== DATASET EXCERPT ==
####################

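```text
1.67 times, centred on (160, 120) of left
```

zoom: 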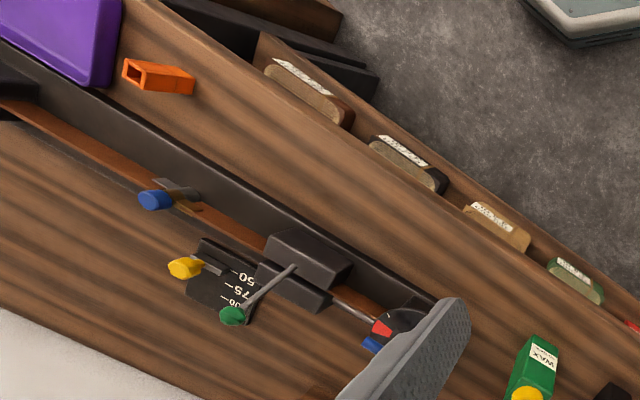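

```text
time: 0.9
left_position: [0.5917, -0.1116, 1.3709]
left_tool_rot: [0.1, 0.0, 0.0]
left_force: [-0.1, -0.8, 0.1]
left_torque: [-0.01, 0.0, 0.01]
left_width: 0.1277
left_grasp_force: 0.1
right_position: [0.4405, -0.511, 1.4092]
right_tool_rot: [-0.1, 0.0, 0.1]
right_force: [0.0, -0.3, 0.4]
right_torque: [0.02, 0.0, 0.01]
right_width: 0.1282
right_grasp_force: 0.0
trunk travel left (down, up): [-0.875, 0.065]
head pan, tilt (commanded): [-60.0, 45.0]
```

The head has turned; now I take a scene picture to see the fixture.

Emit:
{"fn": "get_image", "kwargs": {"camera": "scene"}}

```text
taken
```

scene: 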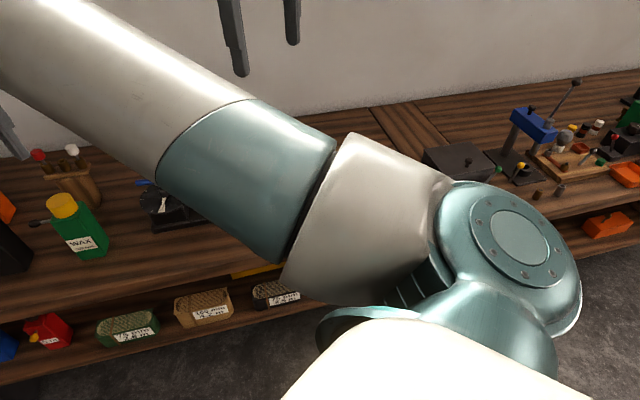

####################

== INSTRUCTIONS ==
1. Please copy out the portion of the text section from "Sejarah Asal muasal" to "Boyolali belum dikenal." without changes.
2. Extend the text section, starting right after its last sentence.

== TEXT SECTION ==
####################

Minggu, Maret 18

Sejarah Asal muasal nama kota Boyolali




Asal mula nama BOYOLALI menurut cerita serat
Babad Pengging Serat Mataram, nama Boyolali
tak disebutkan. Demikian juga pada masa
Kerajaan Demak Bintoro maupun Kerajaan
Pengging, nama Boyolali belum dikenal.
Dalam Menurut legenda nama BOYOLALI
berhubungan dengan ceritera Ki Ageng Pandan
Arang (Bupati Semarang pada abad XVI. Alkisah,
Ki Ageng Pandan Arang yang lebih dikenal
dengan Tumenggung Notoprojo diramalkan oleh
Sunan Kalijogo sebagai Wali penutup
menggantikan Syeh Siti Jenar. Oleh Sunan
Kalijogo, Ki Ageng Pandan Arang diutus
untuk menuju ke Gunung Jabalakat di Tembayat
(Klaten) untuk syiar agama Islam.
Dalam perjalananannya dari Semarang menuju
Tembayat Ki Ageng banyak menemui
rintangan dan batu sandungan sebagai ujian. Ki
Ageng berjalan cukup jauh meninggalkan
anak dan istri ketika berada di sebuah hutan
belantara beliau dirampok oleh tiga orang
yang mengira beliau membawa harta benda
ternyata dugaan itu keliru maka tempat
inilah sekarang dikenal dengan nama SALATIGA.

####################

== RESULTS OF THE EXERCISE ==
1.
Sejarah Asal muasal nama kota Boyolali




Asal mula nama BOYOLALI menurut cerita serat
Babad Pengging Serat Mataram, nama Boyolali
tak disebutkan. Demikian juga pada masa
Kerajaan Demak Bintoro maupun Kerajaan
Pengging, nama Boyolali belum dikenal.

2.
Perjalanan diteruskan hingga sampailah
disuatu tempat yang banyak pohon bambu
kuning atau bambu Ampel dan tempat inilah
sekarang dikenal dengan nama Ampel yang
merupakan salah satu kecamatan di Boyolali.
Dalam menempuh perjalanan yang jauh ini, Ki
Ageng Pandan Arang semakin meninggalkan
anak dan istri. Sambil menunggu mereka, Ki
Ageng Beristirahat di sebuah Batu
Besar yang berada di tengah sungai. Dalam
istirahatnya Ki Ageng Berucap “ BAYA
WIS LALI WONG IKI” yang dalam bahasa
Indonesia artinya “Sudah lupakah orang ini”.
Dari kata Baya Wis Lali/ maka jadilah nama
BOYOLALI. Batu besar yang berada di
Kali Pepe yang membelah kota Boyolali
mungkinkah ini tempat beristirahat Ki Ageng
Pandan Arang. Mungkin tak ada yang bisa
menjawab dan sampai sekarang pun belum
pernah ada meneliti tentang keberadaan batu ini.
Demikian juga sebuah batu yang cukup besar
yang berada di depan Pasar
Sunggingan Boyolali, konon menurut masyarakat
setempat batu ini dulu adalah
tempat untuk beristirahat Nyi Ageng Pandan
Arang. Dalam istirahatnya Nyi Ageng
mengetuk-ngetukan tongkatnya di batu ini dan
batu ini menjadi berlekuk-lekuk
mirip sebuah dakon (mainan anak-anak tempo
dulu). Karena batu ini mirip dakon,
masyarakat disekitar Pasar Sunggingan
menyebutnya mBah Dakon dan hingga
sekarang batu ini dikeramatkan oleh penduduk
dan merekapun tak ada yang berani
mengusiknya.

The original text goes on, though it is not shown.